ENTRIES SUPPLIED:
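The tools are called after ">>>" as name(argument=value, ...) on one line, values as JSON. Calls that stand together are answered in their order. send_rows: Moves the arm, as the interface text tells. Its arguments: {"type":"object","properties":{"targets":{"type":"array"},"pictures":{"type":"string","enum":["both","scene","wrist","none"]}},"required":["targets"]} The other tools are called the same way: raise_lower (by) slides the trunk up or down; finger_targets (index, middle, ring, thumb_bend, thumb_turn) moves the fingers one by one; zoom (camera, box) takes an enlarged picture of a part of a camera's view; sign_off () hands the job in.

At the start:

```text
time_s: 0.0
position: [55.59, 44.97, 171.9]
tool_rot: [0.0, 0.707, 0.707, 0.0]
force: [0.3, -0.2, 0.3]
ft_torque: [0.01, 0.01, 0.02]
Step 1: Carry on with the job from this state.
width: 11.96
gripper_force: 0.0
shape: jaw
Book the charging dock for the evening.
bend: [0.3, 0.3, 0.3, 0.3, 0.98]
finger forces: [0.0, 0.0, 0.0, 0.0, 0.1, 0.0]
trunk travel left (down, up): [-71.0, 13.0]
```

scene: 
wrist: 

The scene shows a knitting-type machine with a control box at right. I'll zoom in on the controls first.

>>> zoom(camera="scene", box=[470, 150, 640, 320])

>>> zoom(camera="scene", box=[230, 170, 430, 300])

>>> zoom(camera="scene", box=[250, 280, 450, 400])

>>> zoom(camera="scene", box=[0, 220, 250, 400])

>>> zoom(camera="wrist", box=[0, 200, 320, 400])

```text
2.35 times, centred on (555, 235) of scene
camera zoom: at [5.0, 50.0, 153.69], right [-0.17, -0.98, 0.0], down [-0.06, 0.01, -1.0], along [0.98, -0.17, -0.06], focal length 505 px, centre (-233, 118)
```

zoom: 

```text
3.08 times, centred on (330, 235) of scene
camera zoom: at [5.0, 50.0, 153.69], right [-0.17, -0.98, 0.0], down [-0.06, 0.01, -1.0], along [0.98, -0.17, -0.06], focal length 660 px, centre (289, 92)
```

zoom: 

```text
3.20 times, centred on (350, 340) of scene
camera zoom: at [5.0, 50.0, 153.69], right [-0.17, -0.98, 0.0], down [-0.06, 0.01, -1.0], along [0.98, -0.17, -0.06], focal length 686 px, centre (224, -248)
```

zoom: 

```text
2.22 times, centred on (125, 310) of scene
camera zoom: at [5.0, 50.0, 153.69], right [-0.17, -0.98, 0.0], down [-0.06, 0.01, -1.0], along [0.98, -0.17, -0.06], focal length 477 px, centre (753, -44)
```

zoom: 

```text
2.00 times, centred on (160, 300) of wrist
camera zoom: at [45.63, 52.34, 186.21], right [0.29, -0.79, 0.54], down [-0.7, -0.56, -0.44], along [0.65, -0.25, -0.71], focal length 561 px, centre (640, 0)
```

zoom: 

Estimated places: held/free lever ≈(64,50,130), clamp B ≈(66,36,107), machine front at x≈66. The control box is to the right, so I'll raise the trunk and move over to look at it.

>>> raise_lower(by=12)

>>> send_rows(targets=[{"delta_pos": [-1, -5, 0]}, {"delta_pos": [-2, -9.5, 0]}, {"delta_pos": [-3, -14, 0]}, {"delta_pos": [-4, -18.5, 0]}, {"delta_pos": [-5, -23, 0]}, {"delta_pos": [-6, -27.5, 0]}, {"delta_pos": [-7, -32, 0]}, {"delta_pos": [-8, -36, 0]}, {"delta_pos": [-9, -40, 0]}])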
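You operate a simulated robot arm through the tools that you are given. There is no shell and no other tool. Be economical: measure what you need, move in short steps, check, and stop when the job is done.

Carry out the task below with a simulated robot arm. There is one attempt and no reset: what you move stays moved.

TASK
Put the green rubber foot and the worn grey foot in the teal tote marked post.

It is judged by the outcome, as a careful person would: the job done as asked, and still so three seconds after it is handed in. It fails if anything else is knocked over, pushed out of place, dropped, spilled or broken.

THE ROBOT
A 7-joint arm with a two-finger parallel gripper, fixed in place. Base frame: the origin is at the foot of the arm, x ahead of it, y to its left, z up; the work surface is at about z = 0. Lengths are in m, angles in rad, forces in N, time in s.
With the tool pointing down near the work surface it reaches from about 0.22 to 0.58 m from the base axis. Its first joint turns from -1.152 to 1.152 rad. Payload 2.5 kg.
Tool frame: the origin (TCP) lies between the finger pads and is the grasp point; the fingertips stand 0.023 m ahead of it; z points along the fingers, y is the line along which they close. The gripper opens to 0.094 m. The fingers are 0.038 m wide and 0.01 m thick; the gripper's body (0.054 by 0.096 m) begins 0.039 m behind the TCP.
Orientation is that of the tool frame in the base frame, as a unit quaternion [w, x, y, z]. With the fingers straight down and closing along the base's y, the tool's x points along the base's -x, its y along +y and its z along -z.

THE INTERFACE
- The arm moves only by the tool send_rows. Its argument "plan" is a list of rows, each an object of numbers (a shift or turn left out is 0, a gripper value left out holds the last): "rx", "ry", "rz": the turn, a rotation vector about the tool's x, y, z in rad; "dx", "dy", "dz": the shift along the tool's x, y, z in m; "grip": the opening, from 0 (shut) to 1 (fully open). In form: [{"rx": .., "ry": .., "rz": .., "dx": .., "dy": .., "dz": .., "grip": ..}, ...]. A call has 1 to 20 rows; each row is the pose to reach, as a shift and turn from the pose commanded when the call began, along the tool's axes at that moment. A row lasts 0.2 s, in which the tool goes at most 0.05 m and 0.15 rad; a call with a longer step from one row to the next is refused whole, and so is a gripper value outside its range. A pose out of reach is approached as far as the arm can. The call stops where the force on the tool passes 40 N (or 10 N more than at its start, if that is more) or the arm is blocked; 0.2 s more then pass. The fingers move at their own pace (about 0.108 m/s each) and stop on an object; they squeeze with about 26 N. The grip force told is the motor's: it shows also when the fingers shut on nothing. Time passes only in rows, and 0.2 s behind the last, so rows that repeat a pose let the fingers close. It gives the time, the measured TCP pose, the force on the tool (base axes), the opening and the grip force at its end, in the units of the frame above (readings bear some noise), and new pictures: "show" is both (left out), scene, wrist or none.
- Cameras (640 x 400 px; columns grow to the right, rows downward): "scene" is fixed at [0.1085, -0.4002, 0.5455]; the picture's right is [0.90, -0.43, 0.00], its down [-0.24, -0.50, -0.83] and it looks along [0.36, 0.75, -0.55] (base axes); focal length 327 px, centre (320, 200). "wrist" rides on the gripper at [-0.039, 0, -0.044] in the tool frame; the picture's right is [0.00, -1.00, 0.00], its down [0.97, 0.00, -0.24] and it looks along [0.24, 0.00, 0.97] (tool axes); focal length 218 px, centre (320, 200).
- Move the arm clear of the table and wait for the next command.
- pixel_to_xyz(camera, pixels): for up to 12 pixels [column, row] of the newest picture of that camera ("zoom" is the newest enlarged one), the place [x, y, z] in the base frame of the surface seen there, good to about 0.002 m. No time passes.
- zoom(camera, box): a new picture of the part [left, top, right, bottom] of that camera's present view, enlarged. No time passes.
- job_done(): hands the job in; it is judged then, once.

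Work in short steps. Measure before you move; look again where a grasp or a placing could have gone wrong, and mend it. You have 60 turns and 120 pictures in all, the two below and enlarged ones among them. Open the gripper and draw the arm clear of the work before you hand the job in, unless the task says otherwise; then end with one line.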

WORK TO DO:
• a. Set down, without any change, only the lines from the line that holds "A 7-joint arm" through the line that holds "With the tool", both lines included. Put each line that is not blank into a JSON list as a string.
• b. Produce the text that comes next in the passage shown.

PASSAGE SHOWN:
Kanye West and the pervasiveness of antisemitism



On October 25, Adidas officially cut ties with Kanye West, adding to the long list of brands and companies that have dropped the artist, who now goes by Ye.

The dissolution of Ye’s and Adidas’s partnership has been a long time coming as Ye has made more and more insensitive and antisemitic remarks, coupled with actions that have been traditionally associated with white supremacists.

This past September, at Paris Fashion Week, Ye showed up at an impromptu show with a shirt that had “White Lives Matter” printed on the back. This phrase was popularized by white supremacists in 2015 as a response to the Black Lives Matter movement.

In early October, Ye accused the rapper Sean “Diddy” Combs of “being controlled by Jewish people,” said Remy Tumin in a New York Times article.

After being suspended from Instagram, he “tweeted that he would soon go ‘death con 3 On JEWISH PEOPLE,’” said Tumin. Soon after, Twitter also suspended him.

ANSWERS TO THE PROBLEMS:
• a.
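[
  "A 7-joint arm with a two-finger parallel gripper, fixed in place. Base frame: the origin is at the foot of the arm, x ahead of it, y to its left, z up; the work surface is at about z = 0. Lengths are in m, angles in rad, forces in N, time in s.",
  "With the tool pointing down near the work surface it reaches from about 0.22 to 0.58 m from the base axis. Its first joint turns from -1.152 to 1.152 rad. Payload 2.5 kg."
]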

• b.
Additionally, he “falsely said George Floyd died from fentanyl use, not from a Minneapolis police officer’s kneeling on Mr. Floyd’s neck for more than eight minutes,” said Tumin. These are only a handful of the comments and actions that Ye has said and done in recent months.

In a non-exhaustive list, Ye has been dropped from Adidas, Balenciaga, Vogue and Anna Wintour, CAA (a talent agency) and his lawyer.

Also, his streams, sales and airplay have dramatically decreased, he has been suspended from Instagram and Twitter, his stadium shows were cancelled and his documentary was shelved.

While dropping Ye was a step in the right direction for Adidas, the company only made the decision after being pressured to do so as their stock had “dropped 23 percent over the past month as Ye’s erratic behavior drew criticism,” said Sorkin et al. of the New York Times.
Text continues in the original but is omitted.